* **Written instruction**
Your task is to copy every line of this material exactly. Leave out blank lines and number the others, starting at 1.

********************

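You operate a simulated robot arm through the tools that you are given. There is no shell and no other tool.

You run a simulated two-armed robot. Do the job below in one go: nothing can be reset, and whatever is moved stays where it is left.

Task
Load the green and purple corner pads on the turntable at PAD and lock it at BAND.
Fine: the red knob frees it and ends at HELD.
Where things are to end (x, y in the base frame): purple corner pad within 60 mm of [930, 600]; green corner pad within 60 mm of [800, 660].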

********************

* **Result for this exercise**
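1. You operate a simulated robot arm through the tools that you are given. There is no shell and no other tool.
2. You run a simulated two-armed robot. Do the job below in one go: nothing can be reset, and whatever is moved stays where it is left.
3. Task
4. Load the green and purple corner pads on the turntable at PAD and lock it at BAND.
5. Fine: the red knob frees it and ends at HELD.
6. Where things are to end (x, y in the base frame): purple corner pad within 60 mm of [930, 600]; green corner pad within 60 mm of [800, 660].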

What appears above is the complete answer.